Margaret Ellen Newell
College of Arts and Sciences Distinguished Professor
she, her, hers
265 Dulles Hall
230 Annie & John Glenn Avenue
Columbus, OH
43210
Areas of Expertise
- Colonial and Revolutionary American History; Atlantic World
- Native American History
- Slavery
- Power, Culture, and the State
- Race, Ethnicity and Nation
- Argentina and the South Atlantic
- Comparative Revolutions
Education
- A.B. in History and Spanish, Brown University; M.A. and Ph.D. in Early American History with minor field in Colonial Latin America, University of Virginia
Professor Newell's research and teaching interests include colonial and Revolutionary America, Native American History, the history of slavery, economic history, material culture, and comparative colonial American/Latin American History. Her book, Brethren by Nature: New England Indians, Colonists, and the Origins of American Slavery won the 2016 James A. Rawley prize for the best book on the history of race relations in the U.S. and also received the 2016 Peter J. Gomes Memorial Prize from the Massachusetts Historical Society. She received the Distinguished Scholar Award at Ohio State in 2020 and was named Arts and Sciences Distinguished Professor in 2021. From 2023-2026, she will serve as Principal Investigator and Chair of a major research project funded by the Mellon Foundation-- "Native Americans and African Americans In and Out of the U.S. Body Politic"--which will study Native American and African American civic engagement, citizenship, and political life from the Revolution through the early 20th century.
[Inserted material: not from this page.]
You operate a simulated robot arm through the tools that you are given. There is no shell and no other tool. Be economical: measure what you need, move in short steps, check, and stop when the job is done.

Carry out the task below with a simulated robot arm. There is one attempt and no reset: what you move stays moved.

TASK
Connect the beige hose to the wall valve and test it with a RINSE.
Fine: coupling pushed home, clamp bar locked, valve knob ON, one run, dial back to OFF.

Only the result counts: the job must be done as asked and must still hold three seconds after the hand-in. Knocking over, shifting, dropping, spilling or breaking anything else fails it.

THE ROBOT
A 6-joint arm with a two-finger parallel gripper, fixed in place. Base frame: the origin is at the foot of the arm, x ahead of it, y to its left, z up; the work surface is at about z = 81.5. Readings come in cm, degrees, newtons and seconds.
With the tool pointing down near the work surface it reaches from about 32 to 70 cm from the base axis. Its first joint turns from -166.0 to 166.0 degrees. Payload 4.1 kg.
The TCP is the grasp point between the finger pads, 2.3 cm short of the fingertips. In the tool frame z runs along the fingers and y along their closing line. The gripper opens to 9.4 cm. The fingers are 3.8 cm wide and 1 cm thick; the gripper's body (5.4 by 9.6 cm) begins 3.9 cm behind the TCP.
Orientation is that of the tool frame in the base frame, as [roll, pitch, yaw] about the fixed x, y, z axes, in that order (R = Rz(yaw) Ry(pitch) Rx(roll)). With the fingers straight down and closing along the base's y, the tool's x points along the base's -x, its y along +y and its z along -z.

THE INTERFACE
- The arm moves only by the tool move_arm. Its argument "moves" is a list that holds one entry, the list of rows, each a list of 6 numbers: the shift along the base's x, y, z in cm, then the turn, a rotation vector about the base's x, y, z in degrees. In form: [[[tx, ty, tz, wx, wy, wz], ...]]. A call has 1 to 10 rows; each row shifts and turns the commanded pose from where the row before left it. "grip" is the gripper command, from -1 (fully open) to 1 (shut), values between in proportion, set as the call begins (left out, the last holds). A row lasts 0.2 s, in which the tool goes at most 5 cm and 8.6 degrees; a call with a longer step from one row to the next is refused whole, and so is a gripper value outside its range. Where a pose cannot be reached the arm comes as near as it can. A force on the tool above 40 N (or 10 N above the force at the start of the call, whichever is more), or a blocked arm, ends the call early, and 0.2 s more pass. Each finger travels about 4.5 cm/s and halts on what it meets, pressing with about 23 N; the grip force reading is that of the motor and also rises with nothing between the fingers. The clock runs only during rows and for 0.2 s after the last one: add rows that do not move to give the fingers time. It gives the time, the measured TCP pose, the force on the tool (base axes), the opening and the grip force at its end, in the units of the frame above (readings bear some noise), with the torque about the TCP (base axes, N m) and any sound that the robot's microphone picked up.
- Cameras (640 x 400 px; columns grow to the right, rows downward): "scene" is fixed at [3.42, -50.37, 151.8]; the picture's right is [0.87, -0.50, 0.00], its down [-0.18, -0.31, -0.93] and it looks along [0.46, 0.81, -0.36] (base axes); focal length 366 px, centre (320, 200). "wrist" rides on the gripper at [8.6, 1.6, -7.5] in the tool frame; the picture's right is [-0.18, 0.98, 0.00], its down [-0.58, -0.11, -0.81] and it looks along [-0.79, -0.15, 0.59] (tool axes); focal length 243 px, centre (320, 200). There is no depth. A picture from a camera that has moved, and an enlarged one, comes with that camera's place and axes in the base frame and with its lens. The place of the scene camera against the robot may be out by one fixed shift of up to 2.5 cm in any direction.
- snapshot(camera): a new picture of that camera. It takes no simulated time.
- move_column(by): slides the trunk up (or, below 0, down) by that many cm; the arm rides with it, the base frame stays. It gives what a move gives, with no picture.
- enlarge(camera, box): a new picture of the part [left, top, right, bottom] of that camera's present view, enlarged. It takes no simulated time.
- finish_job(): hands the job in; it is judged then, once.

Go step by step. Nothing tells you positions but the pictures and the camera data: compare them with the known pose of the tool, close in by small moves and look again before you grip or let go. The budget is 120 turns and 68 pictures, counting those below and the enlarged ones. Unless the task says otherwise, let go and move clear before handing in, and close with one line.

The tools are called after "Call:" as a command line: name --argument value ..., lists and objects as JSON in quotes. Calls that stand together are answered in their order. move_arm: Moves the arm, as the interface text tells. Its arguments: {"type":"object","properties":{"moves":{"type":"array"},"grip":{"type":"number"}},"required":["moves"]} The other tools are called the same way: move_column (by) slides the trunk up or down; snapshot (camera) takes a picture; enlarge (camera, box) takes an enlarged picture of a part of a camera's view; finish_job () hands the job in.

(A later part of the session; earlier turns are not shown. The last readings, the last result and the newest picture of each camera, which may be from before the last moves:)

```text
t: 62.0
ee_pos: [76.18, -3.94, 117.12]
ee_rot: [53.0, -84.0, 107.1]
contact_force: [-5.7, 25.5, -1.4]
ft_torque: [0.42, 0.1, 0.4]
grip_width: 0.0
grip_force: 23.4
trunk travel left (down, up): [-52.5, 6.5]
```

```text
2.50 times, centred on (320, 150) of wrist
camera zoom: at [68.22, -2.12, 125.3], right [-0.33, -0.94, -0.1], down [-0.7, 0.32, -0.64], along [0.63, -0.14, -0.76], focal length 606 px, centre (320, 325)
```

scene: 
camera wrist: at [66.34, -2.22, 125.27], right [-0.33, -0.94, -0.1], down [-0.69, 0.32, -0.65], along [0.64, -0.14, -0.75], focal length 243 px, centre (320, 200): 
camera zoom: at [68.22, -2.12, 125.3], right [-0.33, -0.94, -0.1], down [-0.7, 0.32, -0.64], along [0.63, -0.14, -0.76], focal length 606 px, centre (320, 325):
She has written other major books and articles, including From Dependency to Independence: Economic Revolution in Colonial New England (Cornell University Press, 1998; new edition 2015); "`The Rising of the Indians'; or, the Native American Revolution of (16)'76," William and Mary Quarterly, 2023; “Sarah Chauqum: Eighteenth Century Rhode Island and Connecticut,” in As If She Were Free: A Collective Biography of Women and Emancipation in the Americas, ed. Erica Ball, Tatiana Seijas, and Terri Snyder (Cambridge University Press, 2020); “In the Borderlands of Race and Freedom (and Genre): Embedded Indian and African Slave Testimony in Eighteenth-Century New England,” Hearing Enslaved Voices: African and Indian Slave Testimony in French and British America, 1700-1848 ed. Sophie White and Trevor Burnard (Routledge, 2020); “Putting the `Political’ Back in Political Economy (This is Not Your Parents’ Mercantilism),” William and Mary Quarterly, 3d ser., 69 (Jan. 2012), 57-62.
Professor Newell appeared in a documentary on Indian slavery and on the podcasts Ben Franklin's World and Teaching the Hard History of Slavery. She has written Op-Eds on slavery and race for the Providence Journal and Bulletin and The Columbus Dispatch. One of her American Revolution lectures was filmed and televised by C-Span in 2022 and used to create educational programming.
Professor Newell’s research has received support from the John Nicholas Brown Center, the American Council of Learned Societies, the Huntington Library, the National Endowment for the Humanities, the John Carter Brown Library, the American Antiquarian Society, the Massachusetts Historical Society, and the American Historical Association. She received the Harlan Hatcher Award for distinguished teaching, research, and service in 2019. In 2019, at the invitation of the U.S. State Department, she spoke to audiences in Moscow, St. Petersburg, and Archangelsk, Russia.